Flooding Fields in the Mississippi Delta Helps Crop Yields—and Shorebirds
By Vanessa Gregory
A flock of Least Sandpipers. Photo by Larry Pace. June 25, 2021Near the birthplace of B.B. King, scientists and farmers are working together to temporarily flood fields, create migratory shorebird habitat, and even grow more soybeans.
From the Summer 2021 issue of Living Bird magazine. Subscribe now.
One bright October morning, James Failing sat on his truck’s tailgate and watched hundreds of shorebirds—Stilt Sandpipers, Long-billed Dowitchers, Roseate Spoonbills—flitting amid the broken cornstalks that rose above flooded fields. Like his grandfather and father before him, Mr. Failing has dedicated his life to farming in the fertile Mississippi Delta.
But fall 2020 marked only his third year of creating temporary habitat for bird migration.
“If you put a little water out, it’s amazing,” Failing said. “You have all sorts of birds, and I don’t know where they come from or how they know, but they really come bombing in incredibly quickly.”

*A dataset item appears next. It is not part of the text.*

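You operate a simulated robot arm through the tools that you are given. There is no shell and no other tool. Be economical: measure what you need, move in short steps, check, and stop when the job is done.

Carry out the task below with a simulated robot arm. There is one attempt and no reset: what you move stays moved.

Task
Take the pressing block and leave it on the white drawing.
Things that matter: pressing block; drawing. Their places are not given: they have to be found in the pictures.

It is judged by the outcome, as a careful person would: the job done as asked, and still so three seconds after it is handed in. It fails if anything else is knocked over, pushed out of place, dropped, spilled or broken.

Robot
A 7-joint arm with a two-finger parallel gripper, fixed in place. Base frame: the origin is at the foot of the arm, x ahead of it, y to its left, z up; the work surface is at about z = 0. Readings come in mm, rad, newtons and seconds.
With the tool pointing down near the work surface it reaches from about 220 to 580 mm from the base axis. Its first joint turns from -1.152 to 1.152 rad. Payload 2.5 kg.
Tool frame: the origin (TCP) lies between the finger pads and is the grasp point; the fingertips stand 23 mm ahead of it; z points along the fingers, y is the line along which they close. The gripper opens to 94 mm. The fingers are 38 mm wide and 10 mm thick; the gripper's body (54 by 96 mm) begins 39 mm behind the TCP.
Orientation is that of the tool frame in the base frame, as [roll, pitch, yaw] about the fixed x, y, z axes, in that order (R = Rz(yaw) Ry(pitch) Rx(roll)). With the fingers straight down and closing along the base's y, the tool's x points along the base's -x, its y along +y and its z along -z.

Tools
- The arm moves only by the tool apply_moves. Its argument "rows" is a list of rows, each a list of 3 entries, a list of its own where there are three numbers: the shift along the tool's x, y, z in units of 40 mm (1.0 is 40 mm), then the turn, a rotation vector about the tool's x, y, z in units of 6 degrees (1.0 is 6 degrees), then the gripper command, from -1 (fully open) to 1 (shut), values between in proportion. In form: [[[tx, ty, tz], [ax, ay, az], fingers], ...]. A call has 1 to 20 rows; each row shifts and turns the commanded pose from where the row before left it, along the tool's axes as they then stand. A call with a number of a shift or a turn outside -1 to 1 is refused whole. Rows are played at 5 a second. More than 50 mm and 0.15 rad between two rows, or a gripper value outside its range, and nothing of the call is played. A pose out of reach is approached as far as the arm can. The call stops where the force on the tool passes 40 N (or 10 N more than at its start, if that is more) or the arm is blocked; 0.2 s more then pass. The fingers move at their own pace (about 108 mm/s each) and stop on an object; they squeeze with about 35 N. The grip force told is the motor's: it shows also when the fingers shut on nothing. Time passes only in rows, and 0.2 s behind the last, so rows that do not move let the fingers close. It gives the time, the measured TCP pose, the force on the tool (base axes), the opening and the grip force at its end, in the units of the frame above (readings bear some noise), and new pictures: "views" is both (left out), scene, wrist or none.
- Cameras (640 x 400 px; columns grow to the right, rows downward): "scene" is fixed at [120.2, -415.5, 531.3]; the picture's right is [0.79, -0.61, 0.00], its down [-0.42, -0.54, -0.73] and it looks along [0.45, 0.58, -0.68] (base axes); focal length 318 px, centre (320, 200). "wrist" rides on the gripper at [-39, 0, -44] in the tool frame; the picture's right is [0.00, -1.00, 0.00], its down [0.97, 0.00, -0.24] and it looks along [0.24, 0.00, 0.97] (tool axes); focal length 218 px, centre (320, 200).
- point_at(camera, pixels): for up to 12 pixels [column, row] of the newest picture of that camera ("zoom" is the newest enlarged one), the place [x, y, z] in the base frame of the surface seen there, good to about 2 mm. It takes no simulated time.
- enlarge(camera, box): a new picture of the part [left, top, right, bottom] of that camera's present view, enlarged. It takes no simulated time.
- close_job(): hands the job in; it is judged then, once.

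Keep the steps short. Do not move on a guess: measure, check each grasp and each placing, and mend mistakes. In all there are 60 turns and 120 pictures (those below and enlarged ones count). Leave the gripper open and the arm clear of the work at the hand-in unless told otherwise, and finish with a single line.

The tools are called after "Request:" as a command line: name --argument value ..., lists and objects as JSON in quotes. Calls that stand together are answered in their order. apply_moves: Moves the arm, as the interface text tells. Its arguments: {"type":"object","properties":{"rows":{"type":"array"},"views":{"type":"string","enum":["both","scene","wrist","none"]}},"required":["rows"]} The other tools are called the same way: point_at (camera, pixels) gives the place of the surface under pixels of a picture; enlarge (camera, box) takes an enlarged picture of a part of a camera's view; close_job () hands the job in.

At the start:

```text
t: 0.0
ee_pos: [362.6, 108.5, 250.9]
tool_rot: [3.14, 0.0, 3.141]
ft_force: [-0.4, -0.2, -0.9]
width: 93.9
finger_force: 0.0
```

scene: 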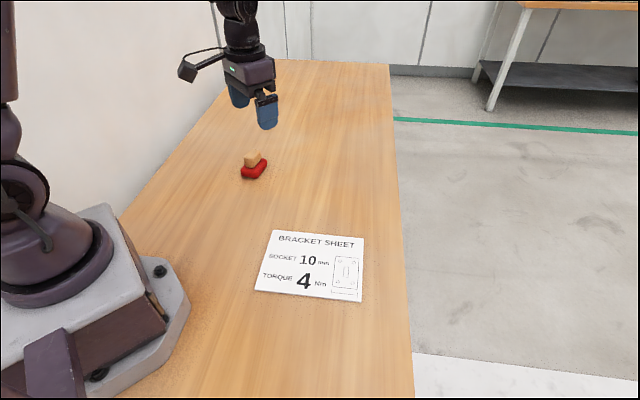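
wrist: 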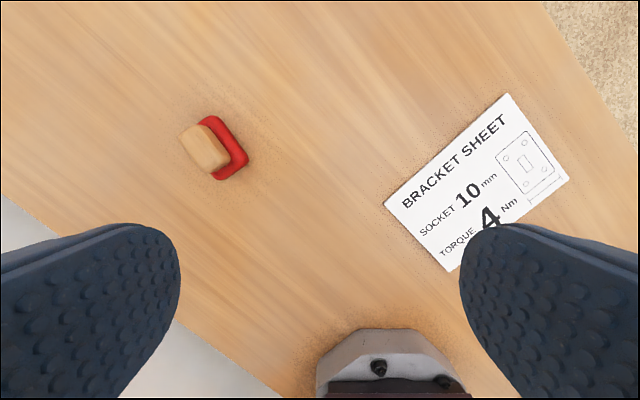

The shorebirds came from as far as thousands of miles away, some on migration from the Arctic. By the time they reached Failing’s fields near Indianola, Mississippi, wetland habitat was scarce. Agriculture dominates the Delta, a region more famous for bluesmen like the late B.B. King than for innovative conservation projects. But Failing’s corn and soybean farm was an exception; it doubled as a field site for researchers exploring how early-fall flooding might help not only birds, but also farmers and the broader ecosystem.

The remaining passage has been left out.